*WHAT THIS EXERCISE ASKS*:
[1] Provide the original wording of the source excerpt from "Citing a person" as far as "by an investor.".
[2] I need the source excerpt continued from the place where it stops.

*SOURCE EXCERPT*:

Credit: Reuters/John Kolesidis
By Lefteris Papadimas and Renee Maltezou
ATHENS |
Fri Sep 23, 2011 10:03am EDT
ATHENS (Reuters) - Greece sought to play down reports on Friday that it was considering a solution to its debt crisis involving bigger losses for its banking creditors, while a fresh round of strikes gripped the country in protest against new austerity measures.
Parliament is likely to approve the moves which include unpopular new taxes to secure the next tranche of the heavily indebted nation's EU and IMF bailout, avoiding a disorderly default that would rock the euro zone, political analysts said.
Popular resistance to the cutbacks is raging, however, reflected by strikes that brought the transport system to a standstill on Thursday, with unions arguing that Greece's economy cannot cope with the terms of the deal imposed on it.
Two pro-government newspapers reported Finance Minister Evangelos Venizelos had told ruling Socialist deputies he saw three scenarios to resolve the crisis, including one involving a 50 percent haircut for bondholders.
That amount was more than double a figure agreed in July by some European banks that said they would contribute to a bailout by taking a 21 percent loss on some Greek bond holdings in a debt restructuring deal.
But a high-level government source denied the reports and Venizelos, heading to Washington for talks with Greece's lenders, said the country was committed to implementing the second, 109-billion-euro bailout it has agreed to.
"All other discussions, rumors, comments, and scenarios, which are diverting our attention from this central target and Greece's political obligation ... do not help our common European task," he said in a statement issued by his ministry.
Citing a person who it said had heard the speech, newspaper Ta Nea quoted Venizelos as saying "it would be dangerous to request" the 50 percent haircut -- the term used to describe a cut in value of a security held by an investor.
Venizelos, a former defense minister known for his oratory and razor intellect, also said: "This would require an agreed and coordinated effort by many," the paper reported.

*SOURCE DATA*:
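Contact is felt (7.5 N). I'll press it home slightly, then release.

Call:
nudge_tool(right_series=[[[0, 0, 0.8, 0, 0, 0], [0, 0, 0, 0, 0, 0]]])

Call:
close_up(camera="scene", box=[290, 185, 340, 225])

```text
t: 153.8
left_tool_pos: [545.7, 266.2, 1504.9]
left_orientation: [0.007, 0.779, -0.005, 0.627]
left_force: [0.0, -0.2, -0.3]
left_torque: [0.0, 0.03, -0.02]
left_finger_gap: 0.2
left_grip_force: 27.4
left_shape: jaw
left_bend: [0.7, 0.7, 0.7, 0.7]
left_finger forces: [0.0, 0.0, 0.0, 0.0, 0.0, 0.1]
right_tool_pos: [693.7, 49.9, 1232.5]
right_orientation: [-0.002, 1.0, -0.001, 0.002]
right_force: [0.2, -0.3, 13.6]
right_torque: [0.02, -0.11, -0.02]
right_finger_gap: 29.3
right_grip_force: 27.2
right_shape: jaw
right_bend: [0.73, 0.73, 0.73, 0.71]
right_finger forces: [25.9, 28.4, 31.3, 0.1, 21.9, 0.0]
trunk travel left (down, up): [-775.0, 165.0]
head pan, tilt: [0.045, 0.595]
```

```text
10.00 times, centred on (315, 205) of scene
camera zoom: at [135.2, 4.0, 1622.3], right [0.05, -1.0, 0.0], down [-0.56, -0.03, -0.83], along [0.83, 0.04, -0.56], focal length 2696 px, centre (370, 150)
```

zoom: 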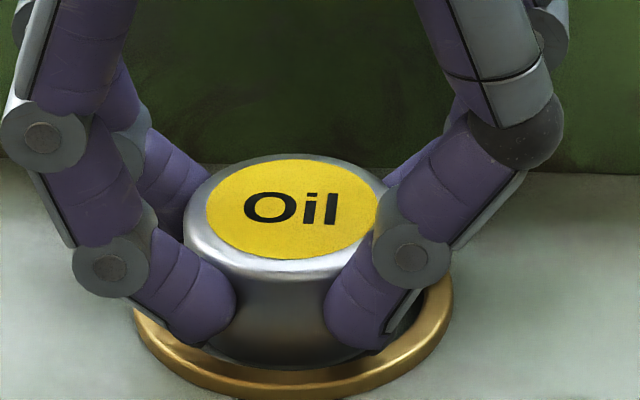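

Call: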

*RESPONSES BY TASK*:
[1]
Citing a person who it said had heard the speech, newspaper Ta Nea quoted Venizelos as saying "it would be dangerous to request" the 50 percent haircut -- the term used to describe a cut in value of a security held by an investor.

[2]
Greek bank stocks, under pressure from a downgrade by ratings agency Moody's, fell a total of 8 percent after the reports.
"NO SUCH SCENARIO"
Three Socialist deputies who said they were present at the session at which Venizelos tried to rally support in the ruling party for a new austerity campaign also denied that he had floated the idea during his remarks.
"I categorically deny it. There is no such scenario," lawmaker Theodora Tzakri told Reuters.
Analysts said the denials showed Venizelos had probably not floated the idea of the bigger haircut at the meeting.
But they would not rule out that he may have privately raised the idea in another forum to gauge political reaction, underscore the gravity of the situation, or possibly to push back against pressure for even more draconian austerity.
"I'm not in a position to comment on rumors ... but we've said for a long time it's inevitable for Greece to default, so that they might privately be looking for options would not be a surprise," said Ben May, an analyst at Capital Economics.
In Washington at the IMF's annual meeting, Venizelos will hold talks with officials from the EU and the Fund who have expressed impatience with the lack of progress in cutting back a bloated public sector, threatening to withhold funds.
The cabinet's latest round of cutbacks in response include cutting the salaries of 30,000 public employees and giving them a year to find new work or lose their jobs, as well as deeper pension cuts and the extension by two years of a real estate tax hike imposed to make up for a shortfall in budget revenue.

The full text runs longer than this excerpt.